• [PAGE]:
start

Lavoro del Sesso e attivismo per i diritti delle migranti. Parlare di tratta e’ parlare di migrazione

Intervento di Ava Caradonna al SUI GENERIS dell’Universita’ La Sapienza di Roma, Maggio 2010

Il progetto x:talk (che si potrebbe tradurre dialoghi incrociati) si e’ costituito come un gruppo auto-organizzato di sex workers che organizza lezioni gratuite di inglese per le/i migranti che lavorano nell’industria del sesso e che per vari problemi di documentazione, criminalizzazione ed isolamento hanno un accesso ristretto a corsi di lingua ufficiali. X:talk vuole essere un luogo di scambio di conoscenze importanti come la lingua, per poter comunicare meglio tra di noi, per lavorare meglio e in condizioni più sicure e anche per avere i mezzi necessari per rivendicare i propri diritti.

X:talk e’ presto diventato un punto di incontro e di organizzazione politica, infatti, nel corso delle lezioni varie studentesse/studenti si sono unite al collettivo di organizzazione e hanno partecipato a mobilitazioni ed interventi in difesa dei propri diritti come migranti e come lavoratrici.

end

• [INFORMATION SUPPLIED]:
start

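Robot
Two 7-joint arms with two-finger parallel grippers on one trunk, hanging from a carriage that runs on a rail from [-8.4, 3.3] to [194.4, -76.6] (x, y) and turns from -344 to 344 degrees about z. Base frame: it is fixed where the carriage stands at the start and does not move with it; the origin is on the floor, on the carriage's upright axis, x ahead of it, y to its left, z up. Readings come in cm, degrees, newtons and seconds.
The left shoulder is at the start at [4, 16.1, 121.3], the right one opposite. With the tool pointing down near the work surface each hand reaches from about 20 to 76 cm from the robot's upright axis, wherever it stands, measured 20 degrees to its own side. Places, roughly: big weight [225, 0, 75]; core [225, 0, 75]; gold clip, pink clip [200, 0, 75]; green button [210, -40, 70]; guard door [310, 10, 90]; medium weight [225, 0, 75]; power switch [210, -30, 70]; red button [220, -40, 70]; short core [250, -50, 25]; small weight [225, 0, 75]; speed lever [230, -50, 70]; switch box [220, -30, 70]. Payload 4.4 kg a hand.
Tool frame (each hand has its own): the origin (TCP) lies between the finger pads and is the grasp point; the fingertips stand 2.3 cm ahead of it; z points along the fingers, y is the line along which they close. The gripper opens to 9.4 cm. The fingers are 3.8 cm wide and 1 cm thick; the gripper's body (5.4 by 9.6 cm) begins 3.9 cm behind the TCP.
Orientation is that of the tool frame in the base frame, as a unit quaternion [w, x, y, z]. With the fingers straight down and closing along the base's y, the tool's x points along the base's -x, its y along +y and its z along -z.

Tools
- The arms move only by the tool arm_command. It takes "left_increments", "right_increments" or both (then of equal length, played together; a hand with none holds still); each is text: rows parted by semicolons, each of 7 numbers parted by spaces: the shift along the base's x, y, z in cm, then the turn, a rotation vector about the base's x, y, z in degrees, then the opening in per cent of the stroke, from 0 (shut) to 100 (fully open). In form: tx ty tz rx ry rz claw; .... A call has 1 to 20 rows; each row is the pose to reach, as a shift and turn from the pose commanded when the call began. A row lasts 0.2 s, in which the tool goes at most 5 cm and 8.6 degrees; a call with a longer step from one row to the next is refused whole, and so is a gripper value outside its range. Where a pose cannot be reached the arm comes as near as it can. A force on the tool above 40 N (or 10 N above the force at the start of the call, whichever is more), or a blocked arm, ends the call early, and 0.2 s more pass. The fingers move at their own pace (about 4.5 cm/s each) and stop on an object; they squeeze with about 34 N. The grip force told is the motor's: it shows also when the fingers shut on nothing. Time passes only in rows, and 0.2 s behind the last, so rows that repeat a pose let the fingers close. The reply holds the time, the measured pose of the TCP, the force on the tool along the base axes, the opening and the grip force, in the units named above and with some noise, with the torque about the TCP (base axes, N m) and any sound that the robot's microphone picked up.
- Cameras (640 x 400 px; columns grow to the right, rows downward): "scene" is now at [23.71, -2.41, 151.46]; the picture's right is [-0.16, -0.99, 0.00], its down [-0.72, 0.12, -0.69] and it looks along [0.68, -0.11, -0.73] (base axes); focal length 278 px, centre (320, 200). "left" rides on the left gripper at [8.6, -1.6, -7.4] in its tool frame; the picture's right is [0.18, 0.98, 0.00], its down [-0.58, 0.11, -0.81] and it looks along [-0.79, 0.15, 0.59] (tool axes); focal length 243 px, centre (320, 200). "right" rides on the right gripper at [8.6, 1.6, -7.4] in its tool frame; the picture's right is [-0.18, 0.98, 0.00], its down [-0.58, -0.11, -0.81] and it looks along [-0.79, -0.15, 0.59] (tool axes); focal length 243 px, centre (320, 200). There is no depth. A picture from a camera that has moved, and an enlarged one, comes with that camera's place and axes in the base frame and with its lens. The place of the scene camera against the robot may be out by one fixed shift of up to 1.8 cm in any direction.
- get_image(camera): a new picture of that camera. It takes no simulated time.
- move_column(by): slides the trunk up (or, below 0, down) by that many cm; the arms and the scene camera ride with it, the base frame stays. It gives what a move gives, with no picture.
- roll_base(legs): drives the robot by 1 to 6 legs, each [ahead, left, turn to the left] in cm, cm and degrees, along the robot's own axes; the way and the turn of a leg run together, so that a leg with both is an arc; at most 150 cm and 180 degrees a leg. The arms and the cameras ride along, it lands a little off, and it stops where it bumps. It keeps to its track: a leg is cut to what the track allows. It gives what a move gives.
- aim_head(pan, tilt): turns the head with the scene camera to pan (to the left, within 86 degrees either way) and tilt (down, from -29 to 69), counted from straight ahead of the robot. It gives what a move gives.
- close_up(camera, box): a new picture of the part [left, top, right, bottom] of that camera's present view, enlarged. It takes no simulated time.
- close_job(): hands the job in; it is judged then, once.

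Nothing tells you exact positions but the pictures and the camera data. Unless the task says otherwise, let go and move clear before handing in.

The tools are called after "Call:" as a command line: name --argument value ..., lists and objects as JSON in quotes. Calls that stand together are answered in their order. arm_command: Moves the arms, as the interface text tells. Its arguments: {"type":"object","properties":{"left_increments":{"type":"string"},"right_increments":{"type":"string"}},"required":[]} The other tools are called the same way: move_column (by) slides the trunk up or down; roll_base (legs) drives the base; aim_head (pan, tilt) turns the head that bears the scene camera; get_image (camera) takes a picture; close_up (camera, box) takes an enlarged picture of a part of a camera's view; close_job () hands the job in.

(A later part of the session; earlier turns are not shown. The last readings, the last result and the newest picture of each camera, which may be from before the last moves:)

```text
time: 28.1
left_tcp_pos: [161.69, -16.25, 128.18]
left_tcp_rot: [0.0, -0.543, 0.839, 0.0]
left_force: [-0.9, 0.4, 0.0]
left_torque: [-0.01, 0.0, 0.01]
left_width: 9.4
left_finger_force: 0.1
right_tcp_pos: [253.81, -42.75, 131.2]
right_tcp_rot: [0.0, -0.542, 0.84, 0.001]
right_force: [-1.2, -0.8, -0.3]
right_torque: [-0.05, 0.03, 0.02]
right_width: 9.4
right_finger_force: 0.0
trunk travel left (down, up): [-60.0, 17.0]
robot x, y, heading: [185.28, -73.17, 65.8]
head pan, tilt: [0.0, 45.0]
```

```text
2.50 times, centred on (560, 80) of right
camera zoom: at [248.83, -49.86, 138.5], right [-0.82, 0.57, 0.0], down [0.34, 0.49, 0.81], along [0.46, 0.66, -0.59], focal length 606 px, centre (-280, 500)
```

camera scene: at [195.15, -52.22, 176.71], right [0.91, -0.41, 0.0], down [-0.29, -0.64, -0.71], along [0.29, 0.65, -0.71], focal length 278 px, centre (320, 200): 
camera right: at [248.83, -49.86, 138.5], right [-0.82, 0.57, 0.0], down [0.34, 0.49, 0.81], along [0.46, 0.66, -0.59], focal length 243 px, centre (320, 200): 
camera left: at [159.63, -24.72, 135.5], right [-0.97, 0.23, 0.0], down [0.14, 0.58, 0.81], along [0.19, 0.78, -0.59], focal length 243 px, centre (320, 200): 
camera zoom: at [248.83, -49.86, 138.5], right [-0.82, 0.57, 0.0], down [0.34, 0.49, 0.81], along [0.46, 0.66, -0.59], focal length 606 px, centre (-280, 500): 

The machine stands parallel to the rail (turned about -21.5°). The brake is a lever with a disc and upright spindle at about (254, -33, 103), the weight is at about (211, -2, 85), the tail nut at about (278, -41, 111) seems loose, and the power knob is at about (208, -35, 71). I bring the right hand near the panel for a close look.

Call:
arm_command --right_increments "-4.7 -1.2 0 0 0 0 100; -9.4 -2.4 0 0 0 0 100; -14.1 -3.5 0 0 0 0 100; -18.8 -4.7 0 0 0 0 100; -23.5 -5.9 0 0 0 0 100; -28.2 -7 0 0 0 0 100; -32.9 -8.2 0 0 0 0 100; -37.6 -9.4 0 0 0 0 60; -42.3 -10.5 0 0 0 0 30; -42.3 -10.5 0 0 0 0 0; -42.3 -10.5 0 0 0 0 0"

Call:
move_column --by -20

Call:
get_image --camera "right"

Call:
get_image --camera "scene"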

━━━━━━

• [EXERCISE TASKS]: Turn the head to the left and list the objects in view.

end

• [EXERCISE TASKS]:
• 1. Write out the page from "X:talk e’ presto" to "e come lavoratrici.", both included.
• 2. Write the next part of the page, the one that starts with "Lavoro del Sesso".

• [TASK RESULTS]:
• 1.
X:talk e’ presto diventato un punto di incontro e di organizzazione politica, infatti, nel corso delle lezioni varie studentesse/studenti si sono unite al collettivo di organizzazione e hanno partecipato a mobilitazioni ed interventi in difesa dei propri diritti come migranti e come lavoratrici.

• 2.
L’idea di x:talk nasce nel 2005, quando una sex worker di nome Alice lavorava in una casa/bordello nella periferia di Londra assieme a due altre donne. Le due donne che lavoravano con Alice provenivano dalla Tailandia e guadagnavano meno di lei, perché Alice veniva considerata ‘europea’ – quindi più cara. Al contrario delle altre, Alice parlava inglese ed era quindi in grado di negoziare e contrattare meglio con i clienti. Le due altre donne erano entrate ‘illegalmente’ in Inghilterra, e dovevano ripagare una considerevole somma di denaro alle persone che avevano loro facilitato l’entrata, prima di poter cominciare a guadagnare per se stesse. Quando Alice venne a sapere della loro situazione, chiese loro se c’era qualcosa che poteva fare per aiutarle, ma loro resero ben chiaro che non volevano essere aiutate, anche se avrebbero molto voluto imparare la lingua. Così sono cominciate le prime lezioni di x:talk, tra un cliente e un’altro in un bordello del nord di Londra.

X:talk nasce quindi da due momenti di fondamentale importanza politica: la realizzazione della strutturale disparità di risorse tra lavoratrici migranti (o non-europee) e non, e la realizzazione dell’importanza di comunicare, di interpellare, e di lottare assieme piuttosto che ‘aiutare’ o ‘salvare’.

Quando si tratta di sex workers migranti, e’ infatti molto raro che si senta parlare di soggetti autonomi, con un proprio progetto migratorio, con degli obbiettivi di vita e persino delle rivendicazioni politiche.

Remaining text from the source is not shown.